It starts off with the simple need for a loan to pay off a mortgage. The borrower is a stockbroker. The lender is a client of the broker. In the end, the transaction turns out to be a mess.
For the purpose of proposing a settlement of rule violations alleged by the Financial Industry Regulatory Authority ("FINRA"), without admitting or denying the findings, prior to a regulatory hearing, and without an adjudication of any issue, Pamela J. Caldero submitted a Letter of Acceptance, Waiver and Consent ("AWC"), which FINRA accepted. In the Matter of Pamela J. Caldero, Respondent (AWC 2013036974601, December 18, 2013).
In 1990, Caldero entered the securities industry and during the times relevant to this matter was registered with FINRA member firm LPL Financial LLC. The AWC asserts that Caldero had no prior relevant disciplinary history.
A Secured Loan
The AWC alleges that or the purpose of paying off an existing mortgage on a piece of undeveloped land, in January 2009, Caldero borrowed $150,000 from an LPL client of hers. Pursuant to that loan, Caldero executed a promissory note for a five-year term at 7% interest per annum and subject to a $997.95 minimum monthly payment. The deed of trust for the undeveloped land secured the repayment obligation.
Not Going By The Rulebook
LPL's procedures prohibited borrowing from customers subject to limited exceptions requiring prior written notice and approval, which did not occur in this case. Moreover, in June 2009, Caldero falsely denied on an LPL compliance questionnaire that she had borrowed money from a client.

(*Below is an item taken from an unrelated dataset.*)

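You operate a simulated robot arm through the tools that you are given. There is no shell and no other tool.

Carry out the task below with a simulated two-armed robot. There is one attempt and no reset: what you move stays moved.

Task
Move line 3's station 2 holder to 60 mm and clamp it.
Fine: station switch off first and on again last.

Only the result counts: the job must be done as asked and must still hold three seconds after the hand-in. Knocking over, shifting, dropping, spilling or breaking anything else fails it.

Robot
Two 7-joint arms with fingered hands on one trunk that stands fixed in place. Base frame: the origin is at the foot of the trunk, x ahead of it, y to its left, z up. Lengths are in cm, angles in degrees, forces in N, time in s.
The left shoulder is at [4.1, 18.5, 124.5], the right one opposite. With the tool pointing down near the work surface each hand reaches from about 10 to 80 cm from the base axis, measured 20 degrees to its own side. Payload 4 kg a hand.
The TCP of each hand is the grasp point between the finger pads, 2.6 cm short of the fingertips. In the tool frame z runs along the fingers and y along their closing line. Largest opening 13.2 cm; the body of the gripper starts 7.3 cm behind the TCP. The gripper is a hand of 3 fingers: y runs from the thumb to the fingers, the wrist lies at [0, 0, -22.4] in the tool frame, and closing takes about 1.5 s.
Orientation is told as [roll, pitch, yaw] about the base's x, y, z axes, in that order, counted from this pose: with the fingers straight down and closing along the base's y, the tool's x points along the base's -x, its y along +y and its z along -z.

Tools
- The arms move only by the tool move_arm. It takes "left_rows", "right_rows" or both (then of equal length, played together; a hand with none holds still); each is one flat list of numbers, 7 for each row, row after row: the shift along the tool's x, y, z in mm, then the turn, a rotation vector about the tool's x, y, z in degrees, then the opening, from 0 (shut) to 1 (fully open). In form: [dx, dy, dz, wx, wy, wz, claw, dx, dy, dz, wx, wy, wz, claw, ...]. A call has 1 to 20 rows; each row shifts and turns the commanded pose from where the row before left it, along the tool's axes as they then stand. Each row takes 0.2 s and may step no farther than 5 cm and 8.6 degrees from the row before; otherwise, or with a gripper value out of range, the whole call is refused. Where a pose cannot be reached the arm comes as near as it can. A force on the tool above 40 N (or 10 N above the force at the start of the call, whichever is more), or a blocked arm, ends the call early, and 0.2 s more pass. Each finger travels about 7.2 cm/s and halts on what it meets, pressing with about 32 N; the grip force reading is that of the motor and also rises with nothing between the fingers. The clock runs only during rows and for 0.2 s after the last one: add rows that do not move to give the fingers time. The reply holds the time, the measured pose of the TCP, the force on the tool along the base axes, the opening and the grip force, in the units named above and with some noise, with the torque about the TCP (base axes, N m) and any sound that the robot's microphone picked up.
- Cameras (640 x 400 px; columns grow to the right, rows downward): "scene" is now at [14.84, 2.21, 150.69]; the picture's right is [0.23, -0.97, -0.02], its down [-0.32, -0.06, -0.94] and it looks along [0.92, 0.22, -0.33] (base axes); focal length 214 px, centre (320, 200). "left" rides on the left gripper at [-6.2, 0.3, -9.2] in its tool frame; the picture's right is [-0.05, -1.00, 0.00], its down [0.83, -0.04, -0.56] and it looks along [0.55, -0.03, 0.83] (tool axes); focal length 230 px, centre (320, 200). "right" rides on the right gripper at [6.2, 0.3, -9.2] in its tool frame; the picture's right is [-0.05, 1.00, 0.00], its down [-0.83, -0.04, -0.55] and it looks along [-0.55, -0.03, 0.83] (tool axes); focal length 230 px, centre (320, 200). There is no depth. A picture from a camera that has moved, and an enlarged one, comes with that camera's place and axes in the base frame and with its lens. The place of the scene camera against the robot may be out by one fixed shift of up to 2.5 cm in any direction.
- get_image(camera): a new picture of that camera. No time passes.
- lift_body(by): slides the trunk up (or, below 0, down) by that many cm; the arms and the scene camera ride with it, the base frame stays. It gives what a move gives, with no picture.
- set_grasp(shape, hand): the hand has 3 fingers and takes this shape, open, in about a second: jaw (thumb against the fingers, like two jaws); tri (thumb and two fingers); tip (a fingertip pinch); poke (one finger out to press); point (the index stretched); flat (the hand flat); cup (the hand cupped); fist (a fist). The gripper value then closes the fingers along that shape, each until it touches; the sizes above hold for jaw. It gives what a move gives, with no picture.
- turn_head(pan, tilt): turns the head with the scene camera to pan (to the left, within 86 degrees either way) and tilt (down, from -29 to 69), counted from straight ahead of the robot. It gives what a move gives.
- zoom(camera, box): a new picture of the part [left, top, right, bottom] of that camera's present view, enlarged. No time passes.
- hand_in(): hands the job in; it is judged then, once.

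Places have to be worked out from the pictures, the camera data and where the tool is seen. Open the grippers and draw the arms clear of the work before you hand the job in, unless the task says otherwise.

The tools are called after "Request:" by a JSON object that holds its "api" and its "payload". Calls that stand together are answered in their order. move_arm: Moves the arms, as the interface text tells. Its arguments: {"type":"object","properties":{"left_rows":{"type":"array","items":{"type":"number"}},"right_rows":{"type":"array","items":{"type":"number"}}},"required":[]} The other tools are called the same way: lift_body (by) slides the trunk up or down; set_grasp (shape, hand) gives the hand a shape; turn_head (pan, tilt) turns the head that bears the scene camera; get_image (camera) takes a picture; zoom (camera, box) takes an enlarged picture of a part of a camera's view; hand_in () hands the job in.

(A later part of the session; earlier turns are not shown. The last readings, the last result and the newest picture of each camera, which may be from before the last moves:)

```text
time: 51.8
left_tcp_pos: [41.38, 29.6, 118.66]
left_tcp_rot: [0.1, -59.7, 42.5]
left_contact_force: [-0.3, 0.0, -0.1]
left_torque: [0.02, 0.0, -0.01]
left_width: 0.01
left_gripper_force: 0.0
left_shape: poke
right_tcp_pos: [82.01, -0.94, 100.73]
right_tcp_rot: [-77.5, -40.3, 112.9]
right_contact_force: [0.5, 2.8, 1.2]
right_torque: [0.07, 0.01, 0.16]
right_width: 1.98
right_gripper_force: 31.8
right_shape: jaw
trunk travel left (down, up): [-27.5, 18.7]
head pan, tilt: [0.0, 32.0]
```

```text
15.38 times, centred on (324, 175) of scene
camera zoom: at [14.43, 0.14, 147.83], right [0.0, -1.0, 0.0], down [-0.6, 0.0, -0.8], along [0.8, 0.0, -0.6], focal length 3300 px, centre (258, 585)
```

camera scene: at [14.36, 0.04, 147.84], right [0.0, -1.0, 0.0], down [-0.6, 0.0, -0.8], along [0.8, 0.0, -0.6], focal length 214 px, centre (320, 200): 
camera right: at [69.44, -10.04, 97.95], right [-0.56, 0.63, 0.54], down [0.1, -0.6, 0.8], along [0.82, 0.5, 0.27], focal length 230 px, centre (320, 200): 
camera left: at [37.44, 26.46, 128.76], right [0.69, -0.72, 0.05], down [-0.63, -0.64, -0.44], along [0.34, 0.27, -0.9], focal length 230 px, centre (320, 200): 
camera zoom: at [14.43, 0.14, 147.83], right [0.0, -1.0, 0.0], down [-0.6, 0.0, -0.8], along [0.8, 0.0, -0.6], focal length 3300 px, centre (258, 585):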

Sometime around September 2011, Caldero defaulted on her repayment and in January 2013 the lending customer received the land through a deed in lieu of foreclosure.
Adding Up The Costs
Online FINRA records as of December 28, 2013, disclose that LPL terminated Caldero on November 11, 2011, based upon allegations that:
TERMINATION FOR CAUSE FOR VIOLATION OF LPL POLICIES AND PROCEDURES RELATING TO BORROWING MONEY FROM A CLIENT
FINRA asserted that Caldero's borrowing from her customer violated NASD Rule 2370 and FINRA Rule 2010; and in accordance with the terms of the AWC, the self-regulatory organization imposed a $5,000 fine and a six-month suspension from association with all FINRA members in all capacities.